* Begin *

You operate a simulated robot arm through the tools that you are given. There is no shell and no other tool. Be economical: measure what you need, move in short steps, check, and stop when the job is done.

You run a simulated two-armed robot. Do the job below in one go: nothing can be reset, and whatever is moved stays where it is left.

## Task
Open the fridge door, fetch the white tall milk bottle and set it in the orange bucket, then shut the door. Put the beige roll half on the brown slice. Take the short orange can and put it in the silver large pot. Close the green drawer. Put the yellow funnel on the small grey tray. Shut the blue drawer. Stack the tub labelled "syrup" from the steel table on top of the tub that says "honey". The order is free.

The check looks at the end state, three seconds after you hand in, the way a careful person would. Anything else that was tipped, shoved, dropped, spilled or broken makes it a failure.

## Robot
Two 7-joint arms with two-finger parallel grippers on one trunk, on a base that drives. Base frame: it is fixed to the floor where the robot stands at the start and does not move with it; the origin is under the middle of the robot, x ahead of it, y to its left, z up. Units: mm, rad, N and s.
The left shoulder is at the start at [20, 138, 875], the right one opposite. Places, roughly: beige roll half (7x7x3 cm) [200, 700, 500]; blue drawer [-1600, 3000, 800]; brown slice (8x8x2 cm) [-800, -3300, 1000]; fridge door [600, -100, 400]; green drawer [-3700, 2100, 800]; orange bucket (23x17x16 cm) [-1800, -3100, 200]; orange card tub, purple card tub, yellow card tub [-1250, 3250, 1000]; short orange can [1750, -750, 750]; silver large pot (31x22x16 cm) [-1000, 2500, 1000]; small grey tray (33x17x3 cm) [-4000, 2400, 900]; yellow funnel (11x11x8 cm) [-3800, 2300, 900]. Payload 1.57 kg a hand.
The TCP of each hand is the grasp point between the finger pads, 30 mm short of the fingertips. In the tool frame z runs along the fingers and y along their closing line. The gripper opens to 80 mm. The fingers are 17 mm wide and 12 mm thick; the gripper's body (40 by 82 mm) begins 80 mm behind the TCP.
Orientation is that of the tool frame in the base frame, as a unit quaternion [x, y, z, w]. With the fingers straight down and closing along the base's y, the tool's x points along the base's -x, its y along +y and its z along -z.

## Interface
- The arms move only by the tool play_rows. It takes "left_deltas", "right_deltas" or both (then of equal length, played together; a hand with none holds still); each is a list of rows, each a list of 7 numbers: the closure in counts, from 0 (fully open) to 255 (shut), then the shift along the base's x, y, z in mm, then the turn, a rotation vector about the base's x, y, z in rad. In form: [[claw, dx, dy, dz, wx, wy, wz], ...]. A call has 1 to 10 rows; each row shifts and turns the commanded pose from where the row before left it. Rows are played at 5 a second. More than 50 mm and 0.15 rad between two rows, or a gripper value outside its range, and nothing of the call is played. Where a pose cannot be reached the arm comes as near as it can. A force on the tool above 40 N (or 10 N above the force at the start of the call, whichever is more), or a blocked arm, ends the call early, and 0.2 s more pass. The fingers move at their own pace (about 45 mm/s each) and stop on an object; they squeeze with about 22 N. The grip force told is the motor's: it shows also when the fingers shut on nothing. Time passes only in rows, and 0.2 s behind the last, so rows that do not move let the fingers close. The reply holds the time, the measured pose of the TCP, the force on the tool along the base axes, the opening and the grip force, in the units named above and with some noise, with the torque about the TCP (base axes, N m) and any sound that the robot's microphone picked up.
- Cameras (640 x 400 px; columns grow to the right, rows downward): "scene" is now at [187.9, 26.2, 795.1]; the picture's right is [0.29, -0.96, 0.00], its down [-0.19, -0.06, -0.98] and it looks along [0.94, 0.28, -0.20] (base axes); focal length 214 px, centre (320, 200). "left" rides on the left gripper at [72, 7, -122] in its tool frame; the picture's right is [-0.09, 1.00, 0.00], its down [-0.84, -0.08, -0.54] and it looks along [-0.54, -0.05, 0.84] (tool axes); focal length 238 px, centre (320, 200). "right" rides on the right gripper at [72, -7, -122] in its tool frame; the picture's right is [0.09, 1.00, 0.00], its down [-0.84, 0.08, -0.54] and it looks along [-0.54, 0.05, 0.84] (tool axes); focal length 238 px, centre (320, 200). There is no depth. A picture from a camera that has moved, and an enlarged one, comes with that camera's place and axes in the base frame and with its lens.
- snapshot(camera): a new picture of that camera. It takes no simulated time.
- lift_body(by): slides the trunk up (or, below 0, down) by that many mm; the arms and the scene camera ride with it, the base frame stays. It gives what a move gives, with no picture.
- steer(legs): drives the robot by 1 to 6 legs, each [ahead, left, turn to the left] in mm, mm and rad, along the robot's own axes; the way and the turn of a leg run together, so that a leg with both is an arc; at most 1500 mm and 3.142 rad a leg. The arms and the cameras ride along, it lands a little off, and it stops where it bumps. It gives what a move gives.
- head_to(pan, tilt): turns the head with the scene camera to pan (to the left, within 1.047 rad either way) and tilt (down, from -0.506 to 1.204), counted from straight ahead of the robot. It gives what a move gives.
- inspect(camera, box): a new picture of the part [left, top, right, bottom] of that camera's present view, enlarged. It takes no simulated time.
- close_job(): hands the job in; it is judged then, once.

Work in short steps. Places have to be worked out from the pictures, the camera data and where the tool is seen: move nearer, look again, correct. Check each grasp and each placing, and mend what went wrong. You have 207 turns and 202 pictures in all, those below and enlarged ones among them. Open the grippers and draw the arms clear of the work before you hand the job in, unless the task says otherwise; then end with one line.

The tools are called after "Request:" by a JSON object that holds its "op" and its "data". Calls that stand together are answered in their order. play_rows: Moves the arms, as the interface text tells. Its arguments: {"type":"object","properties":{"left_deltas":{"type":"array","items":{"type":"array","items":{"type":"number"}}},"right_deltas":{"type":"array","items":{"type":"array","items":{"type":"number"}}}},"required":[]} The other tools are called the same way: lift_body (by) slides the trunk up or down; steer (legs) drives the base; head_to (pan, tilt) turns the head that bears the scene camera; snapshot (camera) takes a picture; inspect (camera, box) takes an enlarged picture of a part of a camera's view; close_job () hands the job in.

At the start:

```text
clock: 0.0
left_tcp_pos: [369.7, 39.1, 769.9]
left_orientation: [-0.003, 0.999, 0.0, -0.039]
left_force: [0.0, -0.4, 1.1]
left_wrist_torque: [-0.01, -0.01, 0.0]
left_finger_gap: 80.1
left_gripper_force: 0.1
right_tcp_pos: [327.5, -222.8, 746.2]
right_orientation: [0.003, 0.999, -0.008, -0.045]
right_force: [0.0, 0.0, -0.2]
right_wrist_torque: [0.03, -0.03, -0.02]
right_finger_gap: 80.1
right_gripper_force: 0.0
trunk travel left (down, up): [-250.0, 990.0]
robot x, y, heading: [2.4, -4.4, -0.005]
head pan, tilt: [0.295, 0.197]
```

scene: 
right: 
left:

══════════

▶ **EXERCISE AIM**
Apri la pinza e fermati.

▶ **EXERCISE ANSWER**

* End *

▶ **EXERCISE AIM**
From the listing above, copy out each line where the word "simulated" appears.

▶ **EXERCISE ANSWER**
You operate a simulated robot arm through the tools that you are given. There is no shell and no other tool. Be economical: measure what you need, move in short steps, check, and stop when the job is done.
You run a simulated two-armed robot. Do the job below in one go: nothing can be reset, and whatever is moved stays where it is left.
- snapshot(camera): a new picture of that camera. It takes no simulated time.
- inspect(camera, box): a new picture of the part [left, top, right, bottom] of that camera's present view, enlarged. It takes no simulated time.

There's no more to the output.